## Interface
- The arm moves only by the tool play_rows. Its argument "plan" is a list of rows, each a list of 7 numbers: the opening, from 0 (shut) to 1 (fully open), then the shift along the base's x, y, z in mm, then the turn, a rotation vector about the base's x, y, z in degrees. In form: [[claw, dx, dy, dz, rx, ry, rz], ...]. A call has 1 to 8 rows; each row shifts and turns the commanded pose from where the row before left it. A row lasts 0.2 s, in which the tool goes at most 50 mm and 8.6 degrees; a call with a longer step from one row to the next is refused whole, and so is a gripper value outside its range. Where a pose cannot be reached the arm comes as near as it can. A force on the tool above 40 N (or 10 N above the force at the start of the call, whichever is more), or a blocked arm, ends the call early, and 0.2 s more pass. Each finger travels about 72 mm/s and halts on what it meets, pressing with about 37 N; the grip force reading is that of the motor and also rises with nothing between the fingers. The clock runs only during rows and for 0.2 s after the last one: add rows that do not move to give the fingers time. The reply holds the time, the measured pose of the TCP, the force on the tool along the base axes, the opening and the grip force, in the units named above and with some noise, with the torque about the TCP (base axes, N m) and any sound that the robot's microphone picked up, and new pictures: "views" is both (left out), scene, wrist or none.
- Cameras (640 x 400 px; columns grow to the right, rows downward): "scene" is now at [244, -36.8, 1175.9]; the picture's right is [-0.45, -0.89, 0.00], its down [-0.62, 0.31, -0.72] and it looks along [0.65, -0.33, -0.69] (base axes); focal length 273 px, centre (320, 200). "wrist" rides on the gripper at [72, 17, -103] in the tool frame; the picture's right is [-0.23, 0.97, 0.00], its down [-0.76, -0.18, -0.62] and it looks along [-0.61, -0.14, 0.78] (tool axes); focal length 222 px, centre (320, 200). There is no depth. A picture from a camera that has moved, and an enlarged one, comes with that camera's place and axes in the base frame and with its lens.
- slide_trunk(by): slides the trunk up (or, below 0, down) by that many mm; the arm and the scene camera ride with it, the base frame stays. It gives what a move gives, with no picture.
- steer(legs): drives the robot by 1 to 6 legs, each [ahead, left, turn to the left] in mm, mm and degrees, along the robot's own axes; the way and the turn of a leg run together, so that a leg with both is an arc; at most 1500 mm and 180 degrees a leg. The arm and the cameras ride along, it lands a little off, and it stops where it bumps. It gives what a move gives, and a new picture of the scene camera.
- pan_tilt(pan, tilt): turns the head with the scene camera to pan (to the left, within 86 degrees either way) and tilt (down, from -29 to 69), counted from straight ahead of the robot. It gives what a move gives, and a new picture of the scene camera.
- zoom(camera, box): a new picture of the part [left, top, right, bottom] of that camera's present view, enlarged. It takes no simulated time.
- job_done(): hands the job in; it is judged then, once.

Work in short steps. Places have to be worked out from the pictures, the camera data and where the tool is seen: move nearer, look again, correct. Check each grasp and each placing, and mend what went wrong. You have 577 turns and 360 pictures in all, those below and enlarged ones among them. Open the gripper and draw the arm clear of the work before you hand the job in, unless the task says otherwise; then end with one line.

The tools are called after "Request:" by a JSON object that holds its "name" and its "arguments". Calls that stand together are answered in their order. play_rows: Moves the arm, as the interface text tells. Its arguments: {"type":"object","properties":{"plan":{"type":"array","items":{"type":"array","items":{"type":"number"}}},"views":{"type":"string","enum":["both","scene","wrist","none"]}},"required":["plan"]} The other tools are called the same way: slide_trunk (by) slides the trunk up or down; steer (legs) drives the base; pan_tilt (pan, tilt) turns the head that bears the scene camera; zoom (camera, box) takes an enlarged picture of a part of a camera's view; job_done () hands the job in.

• **Given exercise A**
Quote the source passage word for word, starting at "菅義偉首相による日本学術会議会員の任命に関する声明" and ending with "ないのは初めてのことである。".

• **Source passage**
菅義偉首相による日本学術会議会員の任命に関する声明
2020.10.6

 10月1日、菅義偉首相は、日本学術会議の新会員の候補者105名のうち、6名を除外して任命した。除外の理由は示されていない。2004年の法改正で日本学術会議が候補者を推薦する方式がとられて以来、同会議の推薦した候補者を首相が任命しないのは初めてのことである。

 日本学術会議法は、同会議は210名の会員で組織され、会員は、同会議が「優れた研究又は業績がある科学者のうちから会員の候補者を選考し・・・内閣総理大臣に推薦する」ものとする(同法17条)。会員の任命権者は内閣総理大臣であるが、任命は日本学術会議の「推薦に基づいて」行われることとされている(同法7条2項)。

• **Given exercise B**
Everything from the line with "- Cameras (640" through the line with "- job_done(): hands" is to be output exactly; leave out all other lines. The answer is a numbered list with one line in each place and no blank lines.

• **Complete answer A**
菅義偉首相による日本学術会議会員の任命に関する声明
2020.10.6

 10月1日、菅義偉首相は、日本学術会議の新会員の候補者105名のうち、6名を除外して任命した。除外の理由は示されていない。2004年の法改正で日本学術会議が候補者を推薦する方式がとられて以来、同会議の推薦した候補者を首相が任命しないのは初めてのことである。

• **Complete answer B**
1. - Cameras (640 x 400 px; columns grow to the right, rows downward): "scene" is now at [244, -36.8, 1175.9]; the picture's right is [-0.45, -0.89, 0.00], its down [-0.62, 0.31, -0.72] and it looks along [0.65, -0.33, -0.69] (base axes); focal length 273 px, centre (320, 200). "wrist" rides on the gripper at [72, 17, -103] in the tool frame; the picture's right is [-0.23, 0.97, 0.00], its down [-0.76, -0.18, -0.62] and it looks along [-0.61, -0.14, 0.78] (tool axes); focal length 222 px, centre (320, 200). There is no depth. A picture from a camera that has moved, and an enlarged one, comes with that camera's place and axes in the base frame and with its lens.
2. - slide_trunk(by): slides the trunk up (or, below 0, down) by that many mm; the arm and the scene camera ride with it, the base frame stays. It gives what a move gives, with no picture.
3. - steer(legs): drives the robot by 1 to 6 legs, each [ahead, left, turn to the left] in mm, mm and degrees, along the robot's own axes; the way and the turn of a leg run together, so that a leg with both is an arc; at most 1500 mm and 180 degrees a leg. The arm and the cameras ride along, it lands a little off, and it stops where it bumps. It gives what a move gives, and a new picture of the scene camera.
4. - pan_tilt(pan, tilt): turns the head with the scene camera to pan (to the left, within 86 degrees either way) and tilt (down, from -29 to 69), counted from straight ahead of the robot. It gives what a move gives, and a new picture of the scene camera.
5. - zoom(camera, box): a new picture of the part [left, top, right, bottom] of that camera's present view, enlarged. It takes no simulated time.
6. - job_done(): hands the job in; it is judged then, once.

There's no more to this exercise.